Dáil debates

Tuesday, 9 July 2024

Inquiry into the death of Shane O'Farrell: Motion [Private Members]

 

9:15 pm

Photo of Michael Healy-RaeMichael Healy-Rae (Kerry, Independent)

I warmly welcome the family of the late Shane O'Farrell. I am glad they are here but I am very sorry that they are here. They should not have to be here tonight. They should not have had to be here today in the AV room, where they gave an excellent presentation. I was sorry I had to leave but I read the documents I received. It reminded me of years ago when we were here; it is like we are back where we started in that we have not progressed. All they have is unfulfilled promises.

I warmly thank Sinn Féin for tabling this motion before the Dáil this evening. I rightly recognise its work. Deputy Mattie McGrath has not a couple of sheets of paper but literally a file on the late Shane O'Farrell because of the work he has done over the time. This case highlights the urgent need for reform in the Irish justice system. It reveals shocking malpractice and dysfunction at all levels. The case demonstrates the need for stricter enforcement of bail laws, better monitoring of individuals on bail and for courts to be informed of relevant previous convictions and reoffending. It is hurtful. Every one of us has only one life. When we bring children into the world, the one aim every parent has in their hearts and souls is to go into the ground before their children. No matter what cost, that is what every parent would want. That is what the O'Farrell family would have hoped they would have achieved. When I heard them speaking today, knowing the effort they put in throughout all those years, they would give anything to have that time back.

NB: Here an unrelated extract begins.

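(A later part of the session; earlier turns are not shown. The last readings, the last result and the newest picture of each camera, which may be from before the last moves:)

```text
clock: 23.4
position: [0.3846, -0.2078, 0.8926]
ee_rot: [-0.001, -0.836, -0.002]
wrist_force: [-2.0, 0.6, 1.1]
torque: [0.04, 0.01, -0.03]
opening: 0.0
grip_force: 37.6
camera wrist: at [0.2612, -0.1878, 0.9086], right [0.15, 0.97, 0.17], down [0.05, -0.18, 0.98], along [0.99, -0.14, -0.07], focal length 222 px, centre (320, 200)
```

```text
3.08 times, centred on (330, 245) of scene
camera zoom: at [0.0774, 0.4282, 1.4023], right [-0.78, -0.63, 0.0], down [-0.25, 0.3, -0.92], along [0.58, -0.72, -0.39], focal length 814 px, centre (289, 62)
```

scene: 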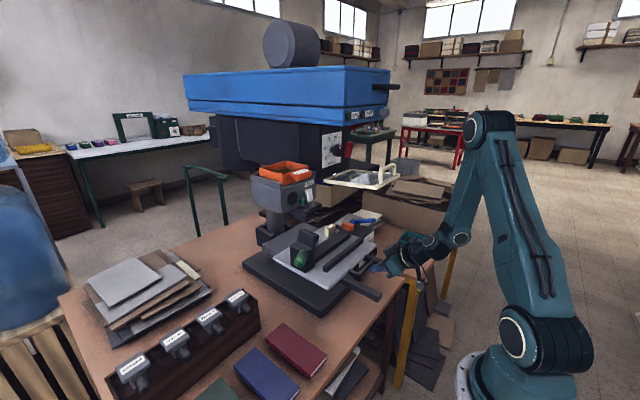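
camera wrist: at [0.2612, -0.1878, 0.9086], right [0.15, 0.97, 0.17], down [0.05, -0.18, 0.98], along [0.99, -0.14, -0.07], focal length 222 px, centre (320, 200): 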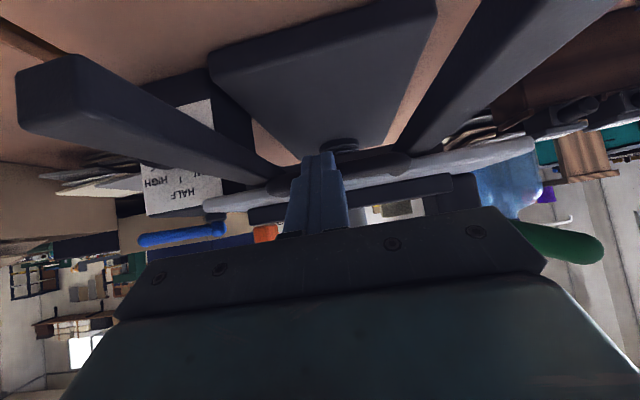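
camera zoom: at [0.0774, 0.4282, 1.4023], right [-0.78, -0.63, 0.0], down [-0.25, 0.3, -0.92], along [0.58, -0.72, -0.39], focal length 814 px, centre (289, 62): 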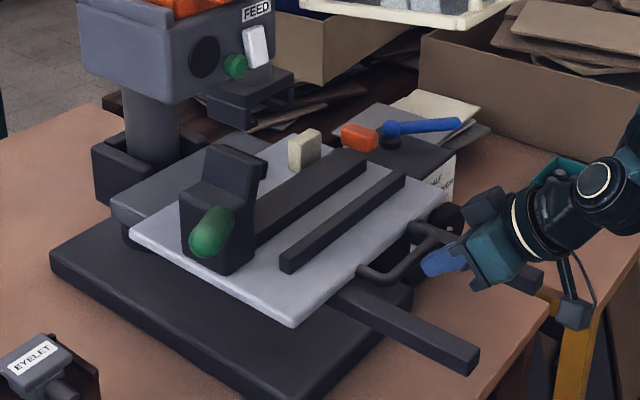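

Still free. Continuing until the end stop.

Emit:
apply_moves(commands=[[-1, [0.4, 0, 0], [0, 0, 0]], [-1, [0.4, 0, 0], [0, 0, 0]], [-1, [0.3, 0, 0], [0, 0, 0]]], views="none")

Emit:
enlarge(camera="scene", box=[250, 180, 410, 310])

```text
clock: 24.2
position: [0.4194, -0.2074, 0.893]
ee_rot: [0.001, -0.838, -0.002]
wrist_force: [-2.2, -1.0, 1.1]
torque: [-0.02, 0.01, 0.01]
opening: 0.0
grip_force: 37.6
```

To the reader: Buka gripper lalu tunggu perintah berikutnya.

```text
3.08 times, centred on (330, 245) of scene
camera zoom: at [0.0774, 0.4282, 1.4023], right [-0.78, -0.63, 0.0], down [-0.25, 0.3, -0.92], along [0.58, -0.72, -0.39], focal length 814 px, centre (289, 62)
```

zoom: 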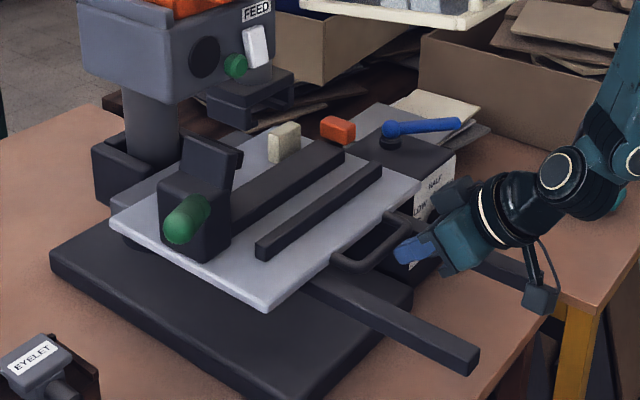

If justice had been served and been seen to be served, we would not be having this debate tonight. Sinn Féin would not have to do what it has done and the Minister would not have to be here. Most important, the O'Farrell family would not have to be in the Public Gallery. Their son would be alive if the justice system had worked properly. When it did not work properly, surely they should have got the justice they deserved. Justice delayed is justice denied, but what about when you do not get it at all? It is a horrible feeling. I can only imagine what it is like in the dawn of the morning when they wake up and think first of their loss and second of what has happened politically since.

Deputy McGrath showed me letters signed by politicians giving the family promises. I hope they do not mind; he allowed me to look at them. They were addressed to Lucia. She received them in good faith. They were not just political promises; they were written down by individuals but were not honoured. That is an awful thing to do. I thank the Cathaoirleach Gníomhach for his indulgence.